Road & Track staffer John Pearley Huffman channeled both Joey Capparella’s normcore energy and Tony Quiroga’s love of cream of mushroom soup (gray-on-gray) cars. Starting with Honda’s 2005 “Cog” commercial, he sourced a 2005 Acura TSX. Yes, Honda used its award-winning two-minute spot to advertise the European Accord wagon that never came to the U.S. But Pearley’s TSX, the sedan version of that Euro offering, remains a Window Shop favorite even though it’s an automatic. The 10Best winner with the 2.4-liter four cylinder even earns thoroughly questionable associations with Porsche and Alfa Romeo.

Deputy testing director K.C. Colwell drove back to the 20th century for Lincoln’s 1994 “Raising the Bar” commercial that hawked the Lincoln Mark VIII. The ad probably should have been named “Lowering the Car,” but Colwell found a surprisingly creamy 1995 example—literally—with just 11,500 miles that hadn’t fallen either on hard times or on its air suspension. What the commercial failed to note is that the car that raised the bar helped prematurely end the Lincoln Continental lineup.

Senior editor Joey Capparella brought Fargo and The Big Lebowski to Window Shop with his Volkswagen GTI “Unpimp Your Auto” advert from 2006, the ad fronted by a Swedish actor, Peter Stormare, who portrays anything but Swedish characters. Capparella’s four-door 2008 GTI—a slightly racy option for him—has just 15,000 miles, asks $15,000, and begs questions about reliability, German engineering, engine codes, and Window Shop fairness.

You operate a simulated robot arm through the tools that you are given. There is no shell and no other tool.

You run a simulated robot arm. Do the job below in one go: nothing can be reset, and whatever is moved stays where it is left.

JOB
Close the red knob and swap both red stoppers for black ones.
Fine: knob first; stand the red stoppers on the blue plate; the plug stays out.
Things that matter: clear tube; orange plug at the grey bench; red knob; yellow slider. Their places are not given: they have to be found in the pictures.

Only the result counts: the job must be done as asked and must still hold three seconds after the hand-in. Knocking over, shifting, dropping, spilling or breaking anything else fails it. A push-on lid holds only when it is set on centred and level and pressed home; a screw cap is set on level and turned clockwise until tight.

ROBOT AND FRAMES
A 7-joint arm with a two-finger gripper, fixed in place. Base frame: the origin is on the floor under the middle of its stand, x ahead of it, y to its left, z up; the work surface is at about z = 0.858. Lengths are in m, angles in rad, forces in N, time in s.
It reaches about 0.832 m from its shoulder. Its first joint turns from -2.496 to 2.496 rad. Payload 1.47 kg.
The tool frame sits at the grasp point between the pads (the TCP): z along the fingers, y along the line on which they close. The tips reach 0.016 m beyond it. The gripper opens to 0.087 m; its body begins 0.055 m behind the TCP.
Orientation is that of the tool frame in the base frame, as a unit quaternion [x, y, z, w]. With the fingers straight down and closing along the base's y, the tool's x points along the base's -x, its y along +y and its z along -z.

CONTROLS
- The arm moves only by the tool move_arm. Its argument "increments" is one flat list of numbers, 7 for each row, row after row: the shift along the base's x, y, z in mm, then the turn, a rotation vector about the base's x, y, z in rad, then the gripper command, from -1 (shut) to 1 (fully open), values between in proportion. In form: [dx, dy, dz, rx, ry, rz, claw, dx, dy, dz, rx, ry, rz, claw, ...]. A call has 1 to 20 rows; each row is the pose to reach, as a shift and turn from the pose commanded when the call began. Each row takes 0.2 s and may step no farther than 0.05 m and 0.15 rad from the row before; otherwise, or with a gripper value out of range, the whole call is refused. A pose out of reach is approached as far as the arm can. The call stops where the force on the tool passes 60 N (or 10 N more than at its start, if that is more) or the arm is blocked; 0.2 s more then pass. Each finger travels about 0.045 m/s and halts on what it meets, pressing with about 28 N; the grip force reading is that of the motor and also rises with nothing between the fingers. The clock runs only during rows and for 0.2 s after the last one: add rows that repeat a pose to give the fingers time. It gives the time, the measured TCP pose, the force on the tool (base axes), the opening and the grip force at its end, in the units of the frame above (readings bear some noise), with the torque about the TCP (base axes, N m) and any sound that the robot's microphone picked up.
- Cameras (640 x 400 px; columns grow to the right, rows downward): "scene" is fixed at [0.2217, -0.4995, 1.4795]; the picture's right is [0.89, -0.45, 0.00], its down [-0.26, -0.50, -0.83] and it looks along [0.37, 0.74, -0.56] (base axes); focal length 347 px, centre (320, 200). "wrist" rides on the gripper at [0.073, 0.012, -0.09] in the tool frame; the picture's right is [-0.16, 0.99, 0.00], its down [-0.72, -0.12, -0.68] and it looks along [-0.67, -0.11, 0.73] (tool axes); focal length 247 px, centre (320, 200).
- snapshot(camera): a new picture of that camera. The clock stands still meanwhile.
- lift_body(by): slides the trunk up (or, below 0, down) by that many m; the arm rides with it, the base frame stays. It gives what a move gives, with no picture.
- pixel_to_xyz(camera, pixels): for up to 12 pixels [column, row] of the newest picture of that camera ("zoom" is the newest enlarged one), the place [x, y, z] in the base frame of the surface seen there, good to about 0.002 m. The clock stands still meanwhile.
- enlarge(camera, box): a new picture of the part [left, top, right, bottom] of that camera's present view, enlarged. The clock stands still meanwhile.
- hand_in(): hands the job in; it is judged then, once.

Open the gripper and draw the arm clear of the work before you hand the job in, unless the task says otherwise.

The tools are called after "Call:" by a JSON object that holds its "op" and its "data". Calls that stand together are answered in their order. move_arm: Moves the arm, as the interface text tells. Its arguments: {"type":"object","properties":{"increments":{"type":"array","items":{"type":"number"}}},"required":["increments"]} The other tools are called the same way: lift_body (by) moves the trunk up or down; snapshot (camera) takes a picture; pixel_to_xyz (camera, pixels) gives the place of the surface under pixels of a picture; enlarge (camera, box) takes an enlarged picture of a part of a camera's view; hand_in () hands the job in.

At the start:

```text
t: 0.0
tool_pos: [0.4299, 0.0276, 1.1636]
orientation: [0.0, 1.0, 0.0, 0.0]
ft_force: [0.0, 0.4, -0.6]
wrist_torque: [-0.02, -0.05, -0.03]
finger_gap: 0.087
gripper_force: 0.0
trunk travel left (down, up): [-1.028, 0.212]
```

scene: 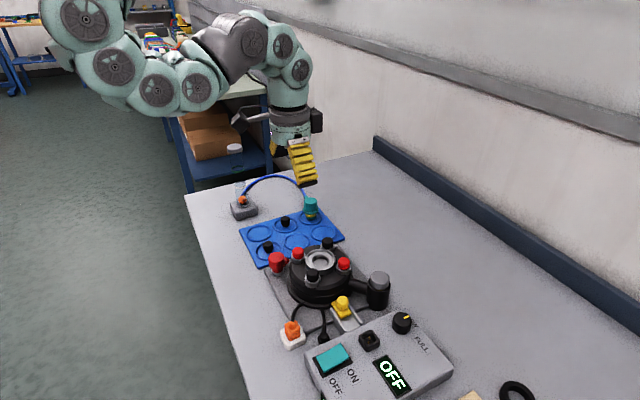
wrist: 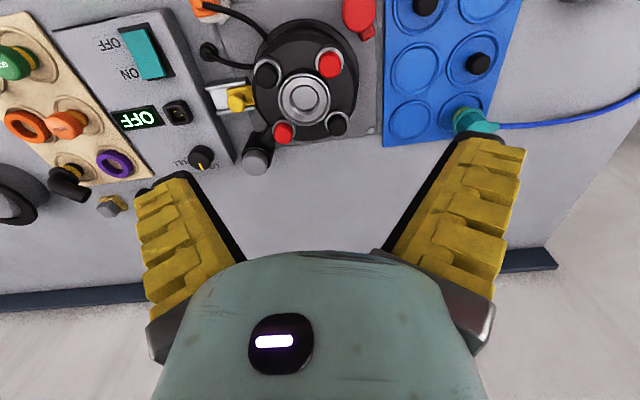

Contributor Jonathon Ramsey, as usual, took a meandering and international trip before settling on a 2005 Mercedes-Benz E-class commercial about a woman ordering a burger in a library. Because this challenge had no budget, he took the opportunity to indulge in another high-dollar option, this time a 2016 Mercedes-AMG E63 wagon with all its badges in the right places for $69,000 in cash or crypto. The commercial predates the “This is an Arby’s” and “This is a Wendy’s” memes by more than six years, which did nothing to help him sell his pick.

Deputy editor Tony Quiroga went back to an ad that time forgot from the Decade of Greed to create the most aggressively American combination of commercial. GM’s “Mine’s Bigger” spot for the 1987 Cadillac Brougham sees two gentlemen arguing over size, one of them taking victory with an extra two inches. Quiroga, who found that very year and model, had a long list of arguments to support his pick. Alas, two inches were worth a lot more in 1987 than they are today, but it seems not everyone got that memo when it came time to vote.